Former Iranian President Mohammed Khatami, the highest-ranking Iranian official to visit the United States since the 1979 seizure of the U.S. Embassy in Tehran, arrives in Washington tomorrow to deliver an address at the National Cathedral, a high point of his closely watched two-week U.S. tour.
Bush administration officials insist Mr. Khatami’s trip is a private visit and that he will not meet with any U.S. government officials while here.
But the former president, a moderate who was succeeded last year by hard-line President Mahmoud Ahmadinejad, has already made news since his Aug. 30 arrival, attacking the Bush administration’s handling of the war on terrorism while hinting there was room for agreement with Tehran on recognizing Israel and stabilizing Iraq.
“As America claims to be fighting terrorism, it implements policies that cause the intensification of terrorism and institutionalized violence,” Mr. Khatami, an Islamic cleric, said in a speech to a North American Muslim convention in Chicago over the weekend.

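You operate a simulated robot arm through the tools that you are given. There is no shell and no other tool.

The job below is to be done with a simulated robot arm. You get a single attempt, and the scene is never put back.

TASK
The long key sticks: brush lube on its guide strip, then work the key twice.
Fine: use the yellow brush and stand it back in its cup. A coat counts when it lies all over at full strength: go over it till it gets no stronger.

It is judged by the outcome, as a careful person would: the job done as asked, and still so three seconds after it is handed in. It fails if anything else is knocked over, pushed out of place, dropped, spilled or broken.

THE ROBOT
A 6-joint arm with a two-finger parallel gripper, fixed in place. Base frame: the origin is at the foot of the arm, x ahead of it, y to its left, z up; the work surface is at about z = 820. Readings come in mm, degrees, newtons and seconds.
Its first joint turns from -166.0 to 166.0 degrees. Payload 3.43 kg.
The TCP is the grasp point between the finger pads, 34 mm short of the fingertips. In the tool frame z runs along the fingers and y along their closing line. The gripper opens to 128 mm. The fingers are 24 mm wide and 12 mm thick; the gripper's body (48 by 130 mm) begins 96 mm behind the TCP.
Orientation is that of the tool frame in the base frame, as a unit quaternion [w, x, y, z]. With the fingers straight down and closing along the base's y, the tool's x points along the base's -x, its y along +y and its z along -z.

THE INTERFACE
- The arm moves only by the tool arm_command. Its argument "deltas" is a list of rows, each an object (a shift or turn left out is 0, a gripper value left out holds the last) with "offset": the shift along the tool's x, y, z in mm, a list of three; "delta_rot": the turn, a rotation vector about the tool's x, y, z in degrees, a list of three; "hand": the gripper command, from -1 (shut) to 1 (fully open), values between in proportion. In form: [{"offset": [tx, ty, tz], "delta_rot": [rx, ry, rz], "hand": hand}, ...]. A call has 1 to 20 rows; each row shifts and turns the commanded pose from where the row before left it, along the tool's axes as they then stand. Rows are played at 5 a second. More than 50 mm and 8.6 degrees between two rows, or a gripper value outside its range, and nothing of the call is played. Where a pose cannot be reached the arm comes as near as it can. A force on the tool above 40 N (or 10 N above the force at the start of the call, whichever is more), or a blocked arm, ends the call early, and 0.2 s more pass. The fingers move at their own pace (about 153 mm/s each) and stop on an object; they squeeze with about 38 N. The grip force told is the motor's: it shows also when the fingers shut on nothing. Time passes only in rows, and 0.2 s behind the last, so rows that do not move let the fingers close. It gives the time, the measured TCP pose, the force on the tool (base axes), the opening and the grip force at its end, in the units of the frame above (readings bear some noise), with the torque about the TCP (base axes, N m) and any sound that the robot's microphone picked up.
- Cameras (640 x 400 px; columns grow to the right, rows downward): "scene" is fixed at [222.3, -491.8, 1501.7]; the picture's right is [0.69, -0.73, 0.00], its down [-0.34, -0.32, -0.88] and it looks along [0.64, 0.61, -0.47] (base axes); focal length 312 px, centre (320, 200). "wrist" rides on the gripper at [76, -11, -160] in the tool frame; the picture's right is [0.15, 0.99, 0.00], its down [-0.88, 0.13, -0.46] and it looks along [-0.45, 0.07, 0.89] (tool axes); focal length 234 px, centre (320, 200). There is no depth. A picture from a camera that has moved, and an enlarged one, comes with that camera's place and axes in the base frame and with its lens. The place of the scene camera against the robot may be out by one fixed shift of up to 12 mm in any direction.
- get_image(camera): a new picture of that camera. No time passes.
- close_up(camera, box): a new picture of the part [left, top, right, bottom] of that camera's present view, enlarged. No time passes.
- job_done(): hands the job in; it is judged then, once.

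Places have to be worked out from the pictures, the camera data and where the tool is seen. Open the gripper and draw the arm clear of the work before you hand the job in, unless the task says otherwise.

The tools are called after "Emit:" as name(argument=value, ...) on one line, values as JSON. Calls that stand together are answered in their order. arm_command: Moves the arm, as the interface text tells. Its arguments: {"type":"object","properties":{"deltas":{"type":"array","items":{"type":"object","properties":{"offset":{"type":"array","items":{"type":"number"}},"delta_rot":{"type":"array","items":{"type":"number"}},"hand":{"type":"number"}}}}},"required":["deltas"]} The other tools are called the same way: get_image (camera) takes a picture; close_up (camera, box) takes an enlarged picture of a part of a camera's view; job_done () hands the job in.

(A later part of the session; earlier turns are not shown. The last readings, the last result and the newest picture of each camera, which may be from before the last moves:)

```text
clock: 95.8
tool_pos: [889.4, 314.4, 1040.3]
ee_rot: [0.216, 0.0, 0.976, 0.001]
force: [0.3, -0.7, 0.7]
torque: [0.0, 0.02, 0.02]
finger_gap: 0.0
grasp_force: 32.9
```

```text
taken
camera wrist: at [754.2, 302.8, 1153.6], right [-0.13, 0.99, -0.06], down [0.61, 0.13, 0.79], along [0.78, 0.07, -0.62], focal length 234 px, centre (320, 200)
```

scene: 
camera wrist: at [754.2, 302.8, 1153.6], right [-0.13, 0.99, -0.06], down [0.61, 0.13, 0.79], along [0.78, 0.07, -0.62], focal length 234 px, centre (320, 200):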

Mr. Khatami today is concluding a two-day conference in New York of the U.N.-sponsored Alliance of Civilizations, of which he was a founding member.
The group’s mandate is to bridge differences between the West and the Islamic world.
The former Iranian leader, whose eight-year term was marked by a string of losing policy battles with religious hard-liners, will speak tomorrow at the Thomas Jefferson-designed Rotunda on the grounds of the University of Virginia in Charlottesville and then talk at the National Cathedral.
His cathedral address is billed as a speech on how the three “Abrahamaic faiths” — Christianity, Judaism and Islam — can work together for a Middle East peace.
On Friday, Mr. Khatami is the featured speaker at a dinner being given by the Council on American-Islamic Relations, and he will travel to Boston over the weekend to give another address at Harvard.
The Khatami visit comes amid an escalating war of wills between Mr. Ahmadinejad’s government and the United States over Iran’s nuclear programs.
Some Jewish-American groups and U.S. conservatives have criticized the Khatami visit, saying political repression and Iranian support for anti-Israel terrorist groups flourished under the ex-president’s purportedly moderate administration.
A group of Iranian dissidents, ex-political prisoners and torture victims plan a National Press Club press conference tomorrow to protest the Khatami visit.
State Department spokesman Sean McCormack stressed yesterday Mr. Khatami’s visit was a private one and approving his visa did not signal any change in U.S. government policy shunning the Iranian regime.